As reported here by CBS News (and also by TIME Magazine recently), the FBI contacted the family of legendary reporter Jack Anderson recently in order to search Anderson’s files (Anderson died earlier this year at age 83).

This is completely consistent with the Bush mindset of ruling outright as opposed to performing the duties of governance as spelled out for the President of the United States in the Constitution, which, you’ll recall, Bush swore to “preserve, protect, and defend” not once but twice.

Revisiting Bush’s wiretapping scandal, this story from The Nation explains the historical context behind the FISA.

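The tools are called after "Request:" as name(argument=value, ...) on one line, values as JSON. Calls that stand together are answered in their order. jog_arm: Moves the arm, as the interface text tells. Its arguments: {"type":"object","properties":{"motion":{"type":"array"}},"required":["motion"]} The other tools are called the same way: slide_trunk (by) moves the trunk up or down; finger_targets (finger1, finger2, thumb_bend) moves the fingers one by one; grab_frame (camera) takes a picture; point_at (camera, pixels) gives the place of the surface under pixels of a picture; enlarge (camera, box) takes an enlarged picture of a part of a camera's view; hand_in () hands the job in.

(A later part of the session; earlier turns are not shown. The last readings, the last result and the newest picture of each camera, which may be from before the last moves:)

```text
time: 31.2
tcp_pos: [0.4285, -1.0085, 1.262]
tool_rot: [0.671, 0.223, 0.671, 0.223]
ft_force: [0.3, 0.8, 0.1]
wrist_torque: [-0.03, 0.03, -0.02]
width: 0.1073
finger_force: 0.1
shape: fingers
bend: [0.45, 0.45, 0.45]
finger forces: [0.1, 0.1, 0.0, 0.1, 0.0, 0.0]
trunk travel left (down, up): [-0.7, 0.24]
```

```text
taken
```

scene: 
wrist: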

Also from The Nation, this article explains how Bush installed Allen Weinstein as national archivist, a historian who, according to the article, “has been criticized for failing to abide by accepted scholarly standards of openness.” As noted in the article (from two years ago):

Bush's move is part of a larger pattern of expanded White House secrecy, starting with its fight to conceal the names of members of the Cheney energy task force and continuing with the recent effort to prevent the 9/11 Commission from revealing such documents as the now-famous Presidential Daily Briefing of August 6, 2001. It's true that all Presidents want to control access to their papers, but it's the responsibility of the archivist to see that access is "free, open, equal, and nondiscriminatory," as the Statement on Standards of the American Historical Association puts it.
This link takes you to a collection of articles on this administration’s penchant for propaganda and disinformation as part of Bush’s “ceaseless push for power” (hat tip to The Existentialist Cowboy).

It would seem that a “tug of war” is coming between the Anderson family and the FBI over the papers in question from the legendary journalist, who was refuted to pick through the garbage of the FBI’s infamous J. Edgar Hoover in search of information. As son Kevin Anderson said, “I wish Dad were around to enjoy it.”

I would argue that, given the times in which we live, it is incumbent on anyone in the online community to carry forward Anderson’s relentless legacy of holding people in power accountable for their wrongdoing because, as Spencer Tracy noted so prophetically in the film “Inherit The Wind,” “fanaticism and ignorance are forever busy, and need feeding.”

Update: Dave Lindorff and Barbara Olshansky "stare down the beast" in Anderson-esque fashion here.